§ **COLLECTED MATERIAL**
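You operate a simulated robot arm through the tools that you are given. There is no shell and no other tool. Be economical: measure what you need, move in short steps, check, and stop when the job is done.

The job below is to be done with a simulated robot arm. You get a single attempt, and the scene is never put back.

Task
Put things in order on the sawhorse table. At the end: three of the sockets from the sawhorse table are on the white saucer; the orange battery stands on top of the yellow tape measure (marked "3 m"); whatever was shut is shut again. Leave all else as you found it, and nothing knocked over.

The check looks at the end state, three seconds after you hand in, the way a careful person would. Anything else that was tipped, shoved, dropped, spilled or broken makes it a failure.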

§ **SET EXERCISE**
Show the lines that mention the word "done".

§ **TASK SOLUTION**
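You operate a simulated robot arm through the tools that you are given. There is no shell and no other tool. Be economical: measure what you need, move in short steps, check, and stop when the job is done.
The job below is to be done with a simulated robot arm. You get a single attempt, and the scene is never put back.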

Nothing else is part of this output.